For all of my cheating - gold buying, bot using (the fish bot I wrote myself, I've also used WoWGlider and WoWBot (I think that's what it was. It went open source and was written in C#), two boxing (which isn't considered cheating by Blizzard, officially) I've never even hit the level cap. My highest character is 60-something (the cap is 80 last I checked).
I'm just not willing to invest large quantities of time into the game; but the game is still more enjoyable to me if I cheat than if I don't.
Claiming that all cheaters are destroying the game seems awfully overzealous to me.
You might as well say 'Quitting your job and playing 80 hours a week is cheating!'. People like that advance through content faster than expected then have nothing to do. They are more likely to grief lowbies. They have more gold and better items. They can out level everyone who doesn't have 80 hours a week to play. It gives them an unfair advantage and they get top pick of all the raid groups, the best gear, the best guilds, the best pvp ranks, etc, etc...
Basically, what it comes down to is being successful and having an enjoyable experience in WOW is about how much time you can devote to it.

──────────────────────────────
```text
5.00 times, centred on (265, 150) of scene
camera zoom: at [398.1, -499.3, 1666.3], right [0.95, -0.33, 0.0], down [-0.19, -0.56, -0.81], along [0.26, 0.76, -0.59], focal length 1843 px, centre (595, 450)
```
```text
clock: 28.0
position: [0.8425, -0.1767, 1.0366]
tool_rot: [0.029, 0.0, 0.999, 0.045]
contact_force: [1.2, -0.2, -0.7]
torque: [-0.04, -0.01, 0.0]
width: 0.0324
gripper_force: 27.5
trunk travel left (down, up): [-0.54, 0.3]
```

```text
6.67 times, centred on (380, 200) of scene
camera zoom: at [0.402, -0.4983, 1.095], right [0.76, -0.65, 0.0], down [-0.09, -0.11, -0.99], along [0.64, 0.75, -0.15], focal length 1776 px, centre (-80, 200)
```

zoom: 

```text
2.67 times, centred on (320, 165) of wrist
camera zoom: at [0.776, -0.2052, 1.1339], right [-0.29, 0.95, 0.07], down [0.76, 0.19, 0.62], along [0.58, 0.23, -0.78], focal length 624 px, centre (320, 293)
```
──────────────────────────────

More time = more stuff = better character.
If you use all of your time to play WoW - that's considered fine; even though it introduces all of the same problems you've talked about in association with cheating.
If someone has more spendable income than time and is willing to use money to avoid hours of grinding in the game...he's a dirty cheater.
I'm fine with the title of 'dirty cheater'; but I disagree with the idea that my cheating negatively affects anyone else.